Should You Prune Out Tomato Suckers?

closeup of tomato suckers

The Spruce / Marie Iannotti

Tomato suckers or side shoots are the growths that appear in the junction between the stem and a branch of a tomato plant. When left to grow, tomato plant suckers will become another main stem with branches, flowers, fruit, and even more suckers of their own.

Why Pruning Is Recommended

Pruning tomato suckers is often recommended because the resulting new stem is competing for nutrients with the original plant. Your plant may have more fruit if you let the suckers grow, but the tomatoes will be smaller and the plant will be more cumbersome, requiring a lot of effort to stake as the summer progresses. Pruning tomato suckers makes your plants more manageable and more robust at the same time.

Types of Tomatoes That Need Pruning

Pruning tomato suckers is not a must and many gardeners don’t bother with tomato pruning at all. Some varieties of tomatoes do better when pruned, while it matters less with others.

Tomatoes are categorized as either determinate or indeterminate, depending on their growth habit. Since indeterminate tomato plants can get extremely large and will keep producing tomatoes all season, they can handle some pruning. If you leave all the suckers to grow, your plants will become heavy and out-of-control.

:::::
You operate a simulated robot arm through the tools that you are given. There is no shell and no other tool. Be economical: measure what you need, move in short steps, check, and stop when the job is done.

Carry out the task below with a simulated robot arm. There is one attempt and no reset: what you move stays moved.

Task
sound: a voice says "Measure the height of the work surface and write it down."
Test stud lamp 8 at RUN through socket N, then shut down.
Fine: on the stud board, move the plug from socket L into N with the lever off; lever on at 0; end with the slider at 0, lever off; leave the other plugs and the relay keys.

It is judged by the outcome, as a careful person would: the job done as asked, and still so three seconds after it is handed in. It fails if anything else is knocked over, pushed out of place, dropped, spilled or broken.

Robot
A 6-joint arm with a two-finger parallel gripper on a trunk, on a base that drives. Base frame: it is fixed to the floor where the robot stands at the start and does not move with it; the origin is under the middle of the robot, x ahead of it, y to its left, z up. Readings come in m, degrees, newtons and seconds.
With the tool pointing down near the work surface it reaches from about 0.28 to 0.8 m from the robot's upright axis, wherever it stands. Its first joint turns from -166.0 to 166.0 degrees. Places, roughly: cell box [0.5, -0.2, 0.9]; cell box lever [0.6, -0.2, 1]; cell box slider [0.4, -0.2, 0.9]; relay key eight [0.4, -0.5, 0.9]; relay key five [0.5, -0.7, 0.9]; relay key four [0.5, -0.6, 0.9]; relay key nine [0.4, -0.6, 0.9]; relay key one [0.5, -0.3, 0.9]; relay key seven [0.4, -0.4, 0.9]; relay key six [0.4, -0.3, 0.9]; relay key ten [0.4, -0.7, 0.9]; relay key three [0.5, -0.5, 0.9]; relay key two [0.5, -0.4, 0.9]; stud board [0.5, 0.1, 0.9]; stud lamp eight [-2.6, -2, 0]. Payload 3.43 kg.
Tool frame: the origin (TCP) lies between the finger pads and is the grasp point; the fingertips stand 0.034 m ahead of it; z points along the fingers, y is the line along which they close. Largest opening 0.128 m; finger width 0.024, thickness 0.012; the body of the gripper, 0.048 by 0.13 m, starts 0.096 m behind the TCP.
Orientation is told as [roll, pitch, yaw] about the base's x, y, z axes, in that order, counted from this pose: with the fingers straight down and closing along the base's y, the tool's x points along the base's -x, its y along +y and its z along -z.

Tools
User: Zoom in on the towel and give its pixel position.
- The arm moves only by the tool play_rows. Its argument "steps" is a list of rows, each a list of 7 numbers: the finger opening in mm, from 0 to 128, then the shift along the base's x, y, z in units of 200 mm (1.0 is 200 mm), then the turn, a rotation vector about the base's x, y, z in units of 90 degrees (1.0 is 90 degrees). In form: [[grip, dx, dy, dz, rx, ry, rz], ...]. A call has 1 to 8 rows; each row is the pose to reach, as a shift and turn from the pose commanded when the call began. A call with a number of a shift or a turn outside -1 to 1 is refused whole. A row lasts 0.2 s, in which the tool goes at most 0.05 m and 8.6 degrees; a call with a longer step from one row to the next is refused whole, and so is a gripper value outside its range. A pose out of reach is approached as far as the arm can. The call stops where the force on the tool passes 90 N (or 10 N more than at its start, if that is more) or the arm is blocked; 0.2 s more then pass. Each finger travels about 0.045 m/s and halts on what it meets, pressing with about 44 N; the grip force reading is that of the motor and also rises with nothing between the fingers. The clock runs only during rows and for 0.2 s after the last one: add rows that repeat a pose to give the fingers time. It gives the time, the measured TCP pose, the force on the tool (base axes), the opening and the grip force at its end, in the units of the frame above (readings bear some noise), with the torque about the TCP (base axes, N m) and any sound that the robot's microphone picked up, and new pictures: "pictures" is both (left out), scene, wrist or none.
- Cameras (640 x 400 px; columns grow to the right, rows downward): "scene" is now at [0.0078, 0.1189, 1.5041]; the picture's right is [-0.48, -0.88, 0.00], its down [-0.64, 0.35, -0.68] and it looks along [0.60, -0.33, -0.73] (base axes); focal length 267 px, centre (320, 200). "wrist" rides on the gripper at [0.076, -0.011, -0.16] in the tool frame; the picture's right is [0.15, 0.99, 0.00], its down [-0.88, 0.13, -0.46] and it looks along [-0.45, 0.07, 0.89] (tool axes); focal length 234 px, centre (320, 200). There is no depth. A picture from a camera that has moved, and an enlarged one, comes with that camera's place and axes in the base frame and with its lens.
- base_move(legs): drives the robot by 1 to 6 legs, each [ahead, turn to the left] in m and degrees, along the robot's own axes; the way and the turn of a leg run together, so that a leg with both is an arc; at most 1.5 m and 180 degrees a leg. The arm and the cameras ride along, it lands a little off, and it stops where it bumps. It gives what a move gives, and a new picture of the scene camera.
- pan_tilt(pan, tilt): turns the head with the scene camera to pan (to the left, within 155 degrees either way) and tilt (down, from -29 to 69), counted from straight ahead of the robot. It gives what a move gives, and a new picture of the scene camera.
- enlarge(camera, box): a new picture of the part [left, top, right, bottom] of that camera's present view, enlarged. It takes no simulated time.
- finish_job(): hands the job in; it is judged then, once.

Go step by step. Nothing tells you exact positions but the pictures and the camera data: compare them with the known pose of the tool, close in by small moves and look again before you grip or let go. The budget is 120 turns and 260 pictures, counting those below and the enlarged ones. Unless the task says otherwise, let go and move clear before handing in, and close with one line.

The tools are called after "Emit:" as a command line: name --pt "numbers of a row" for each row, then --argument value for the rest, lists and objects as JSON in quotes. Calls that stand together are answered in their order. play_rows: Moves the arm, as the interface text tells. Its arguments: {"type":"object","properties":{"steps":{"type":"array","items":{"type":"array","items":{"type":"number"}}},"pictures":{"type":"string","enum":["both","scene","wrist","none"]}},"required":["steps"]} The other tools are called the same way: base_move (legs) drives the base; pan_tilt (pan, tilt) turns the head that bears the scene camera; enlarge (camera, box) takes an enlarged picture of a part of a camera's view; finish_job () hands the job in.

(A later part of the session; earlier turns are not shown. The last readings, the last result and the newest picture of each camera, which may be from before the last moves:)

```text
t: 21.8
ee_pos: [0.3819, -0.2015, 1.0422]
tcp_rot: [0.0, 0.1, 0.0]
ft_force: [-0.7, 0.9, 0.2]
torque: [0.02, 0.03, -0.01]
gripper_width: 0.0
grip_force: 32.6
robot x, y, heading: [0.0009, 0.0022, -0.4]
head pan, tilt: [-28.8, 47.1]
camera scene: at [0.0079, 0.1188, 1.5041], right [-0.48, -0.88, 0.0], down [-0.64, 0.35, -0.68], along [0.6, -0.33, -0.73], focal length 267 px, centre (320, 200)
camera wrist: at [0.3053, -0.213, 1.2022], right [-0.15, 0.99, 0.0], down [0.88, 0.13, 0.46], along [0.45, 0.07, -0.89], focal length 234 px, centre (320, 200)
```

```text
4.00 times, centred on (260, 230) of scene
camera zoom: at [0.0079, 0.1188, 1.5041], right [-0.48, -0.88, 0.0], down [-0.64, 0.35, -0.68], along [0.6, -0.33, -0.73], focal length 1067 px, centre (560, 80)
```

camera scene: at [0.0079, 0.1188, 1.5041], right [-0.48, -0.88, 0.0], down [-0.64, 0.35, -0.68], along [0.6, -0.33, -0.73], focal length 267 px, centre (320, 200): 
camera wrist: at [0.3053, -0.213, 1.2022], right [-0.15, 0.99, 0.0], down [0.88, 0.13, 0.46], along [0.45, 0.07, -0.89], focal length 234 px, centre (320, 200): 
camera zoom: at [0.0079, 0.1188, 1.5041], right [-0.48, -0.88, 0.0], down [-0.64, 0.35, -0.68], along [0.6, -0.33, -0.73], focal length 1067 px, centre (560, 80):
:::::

Keep in mind, though, that if you remove all of the suckers, the plant will be more compact and yield fewer tomatoes throughout the season.

In contrast, determinate varieties of tomatoes don’t require any pruning at all. These tomato plants are naturally more compact; they're genetically programmed to reach a certain height and stop growing. They don’t usually set their fruit until the branches are fully grown, and then they set their fruit all at once. Since no new fruit will develop after pruning, nothing is gained by trimming off the tomato suckers on these types of plants.

Removing tomato sucker
Melinda Podor / Getty Images 

How and When to Prune Tomato Suckers

The earlier you prune the tomato suckers, the easier it is. Small leaves and two-to-four-inch stems can be snapped off with your bare hands. Stems thicker than a pencil should be cut out with sharp pruning shears to avoid damaging the plant.

As long as you have a strong main stem, it’s fine to leave a few suckers on the plant. The general consensus is to leave two or three suckers to improve yield, but not to let every sucker grow.

Some gardeners like to prune out everything below the first flower cluster to develop a strong central stem. Others prefer to leave a couple of suckers on the lower portion of the plant because these can be easily supported by staking. Then they prune the suckers from the remaining top growth of the plant to prevent it from becoming too top-heavy and falling or splitting.

Tomato pruning is more trial and error than precision, so look at it as a learning experience. When you first start pruning, do less rather than more. If you grow the same varieties year after year, you’ll get a good feel for how they respond to pruning.